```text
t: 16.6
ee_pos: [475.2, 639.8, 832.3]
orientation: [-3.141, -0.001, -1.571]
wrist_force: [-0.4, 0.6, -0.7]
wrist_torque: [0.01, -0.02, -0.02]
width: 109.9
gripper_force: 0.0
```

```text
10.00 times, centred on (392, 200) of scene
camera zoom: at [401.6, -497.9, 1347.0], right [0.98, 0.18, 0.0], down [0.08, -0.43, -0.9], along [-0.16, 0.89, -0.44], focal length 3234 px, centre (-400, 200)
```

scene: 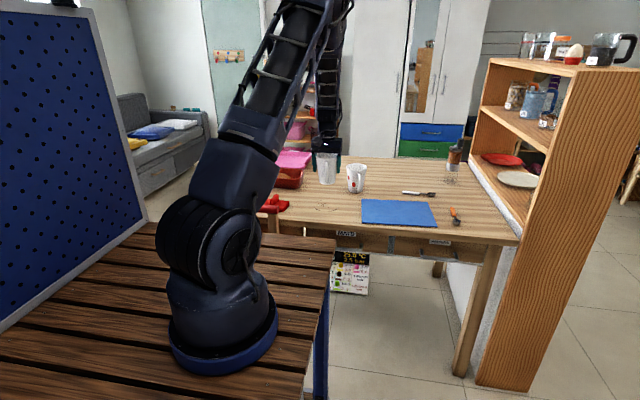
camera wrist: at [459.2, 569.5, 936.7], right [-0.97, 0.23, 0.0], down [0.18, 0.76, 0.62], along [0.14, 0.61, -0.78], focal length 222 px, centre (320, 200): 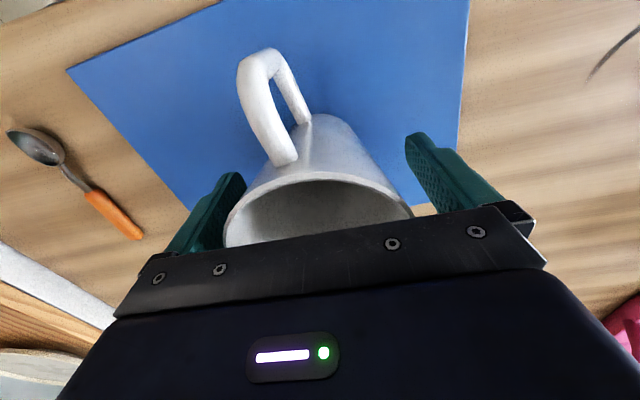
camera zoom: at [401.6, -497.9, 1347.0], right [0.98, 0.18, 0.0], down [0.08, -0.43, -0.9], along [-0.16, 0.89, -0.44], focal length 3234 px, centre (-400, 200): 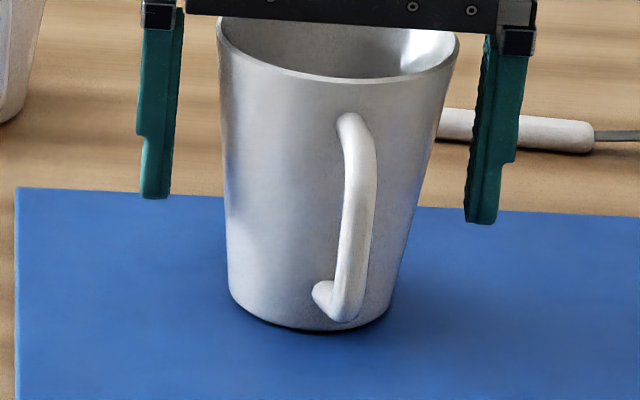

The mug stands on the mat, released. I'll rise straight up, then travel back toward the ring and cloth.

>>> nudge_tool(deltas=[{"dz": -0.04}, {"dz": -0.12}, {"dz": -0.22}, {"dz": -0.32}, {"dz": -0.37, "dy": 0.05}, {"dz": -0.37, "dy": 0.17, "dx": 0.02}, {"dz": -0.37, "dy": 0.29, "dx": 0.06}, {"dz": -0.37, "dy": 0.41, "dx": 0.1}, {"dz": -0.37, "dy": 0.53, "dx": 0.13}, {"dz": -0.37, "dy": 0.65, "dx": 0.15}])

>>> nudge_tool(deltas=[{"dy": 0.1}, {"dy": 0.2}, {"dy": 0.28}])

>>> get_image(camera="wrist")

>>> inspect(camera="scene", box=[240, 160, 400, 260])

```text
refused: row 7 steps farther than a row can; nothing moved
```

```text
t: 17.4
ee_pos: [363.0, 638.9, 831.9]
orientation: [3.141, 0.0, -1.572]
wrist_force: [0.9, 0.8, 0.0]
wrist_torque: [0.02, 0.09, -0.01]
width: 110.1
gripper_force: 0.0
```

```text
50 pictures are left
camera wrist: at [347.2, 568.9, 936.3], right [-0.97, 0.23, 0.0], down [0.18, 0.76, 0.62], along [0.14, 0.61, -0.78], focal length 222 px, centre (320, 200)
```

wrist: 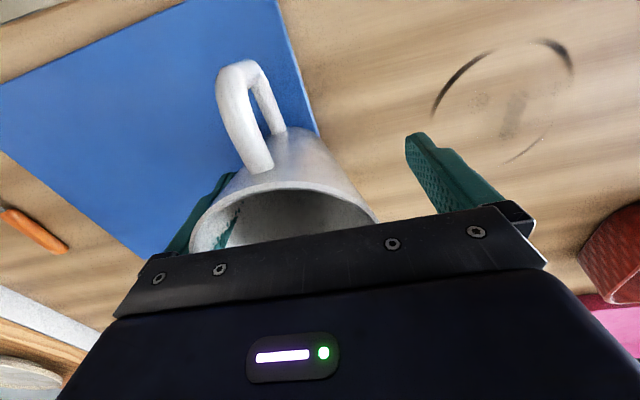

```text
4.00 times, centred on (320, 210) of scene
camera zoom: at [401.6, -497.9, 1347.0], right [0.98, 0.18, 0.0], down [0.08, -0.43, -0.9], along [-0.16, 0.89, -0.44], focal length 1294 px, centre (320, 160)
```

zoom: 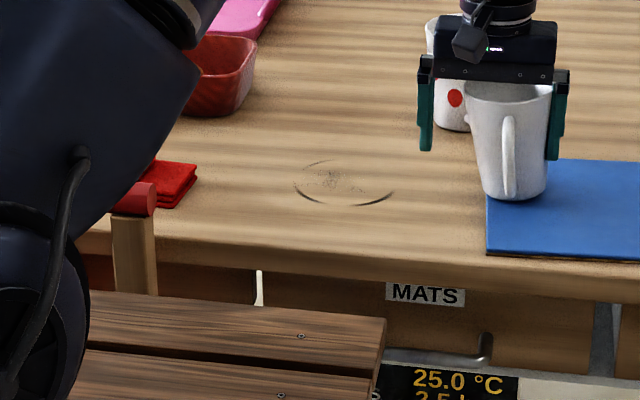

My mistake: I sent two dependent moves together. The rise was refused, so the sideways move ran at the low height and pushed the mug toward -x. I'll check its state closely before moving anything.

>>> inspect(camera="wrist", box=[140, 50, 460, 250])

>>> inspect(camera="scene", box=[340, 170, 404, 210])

SET EXERCISE:
Every line above should be returned word for word, with the pictures left behind. The answer is a JSON array that holds each line as a string and skips blank lines.

TASK RESPONSE:
[
  "```text",
  "t: 16.6",
  "ee_pos: [475.2, 639.8, 832.3]",
  "orientation: [-3.141, -0.001, -1.571]",
  "wrist_force: [-0.4, 0.6, -0.7]",
  "wrist_torque: [0.01, -0.02, -0.02]",
  "width: 109.9",
  "gripper_force: 0.0",
  "```",
  "```text",
  "10.00 times, centred on (392, 200) of scene",
  "camera zoom: at [401.6, -497.9, 1347.0], right [0.98, 0.18, 0.0], down [0.08, -0.43, -0.9], along [-0.16, 0.89, -0.44], focal length 3234 px, centre (-400, 200)",
  "```",
  "scene: ",
  "camera wrist: at [459.2, 569.5, 936.7], right [-0.97, 0.23, 0.0], down [0.18, 0.76, 0.62], along [0.14, 0.61, -0.78], focal length 222 px, centre (320, 200): ",
  "camera zoom: at [401.6, -497.9, 1347.0], right [0.98, 0.18, 0.0], down [0.08, -0.43, -0.9], along [-0.16, 0.89, -0.44], focal length 3234 px, centre (-400, 200): ",
  "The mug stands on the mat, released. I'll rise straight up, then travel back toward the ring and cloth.",
  ">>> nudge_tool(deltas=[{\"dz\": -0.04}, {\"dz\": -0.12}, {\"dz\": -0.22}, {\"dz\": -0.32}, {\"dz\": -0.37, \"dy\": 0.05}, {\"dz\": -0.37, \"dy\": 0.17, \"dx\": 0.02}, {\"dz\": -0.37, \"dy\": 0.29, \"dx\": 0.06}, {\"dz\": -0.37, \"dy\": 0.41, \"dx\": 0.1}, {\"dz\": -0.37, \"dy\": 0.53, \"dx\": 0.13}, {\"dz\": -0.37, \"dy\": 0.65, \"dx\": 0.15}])",
  ">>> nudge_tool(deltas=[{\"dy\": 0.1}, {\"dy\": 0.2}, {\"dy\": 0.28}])",
  ">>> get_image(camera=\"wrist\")",
  ">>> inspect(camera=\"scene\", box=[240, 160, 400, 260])",
  "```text",
  "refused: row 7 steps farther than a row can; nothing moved",
  "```",
  "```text",
  "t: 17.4",
  "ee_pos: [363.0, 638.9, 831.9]",
  "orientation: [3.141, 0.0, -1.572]",
  "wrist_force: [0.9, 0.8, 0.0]",
  "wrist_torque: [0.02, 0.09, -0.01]",
  "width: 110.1",
  "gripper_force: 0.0",
  "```",
  "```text",
  "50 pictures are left",
  "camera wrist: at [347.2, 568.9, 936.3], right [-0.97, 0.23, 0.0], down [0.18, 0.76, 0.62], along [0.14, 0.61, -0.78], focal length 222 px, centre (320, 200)",
  "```",
  "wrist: ",
  "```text",
  "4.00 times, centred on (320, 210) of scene",
  "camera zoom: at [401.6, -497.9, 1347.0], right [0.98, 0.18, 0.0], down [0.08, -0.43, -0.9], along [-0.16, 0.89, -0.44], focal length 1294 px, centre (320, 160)",
  "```",
  "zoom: ",
  "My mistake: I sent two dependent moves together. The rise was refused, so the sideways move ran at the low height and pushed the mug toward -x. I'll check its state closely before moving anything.",
  ">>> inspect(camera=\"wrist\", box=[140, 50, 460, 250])",
  ">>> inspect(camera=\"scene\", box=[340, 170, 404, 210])"
]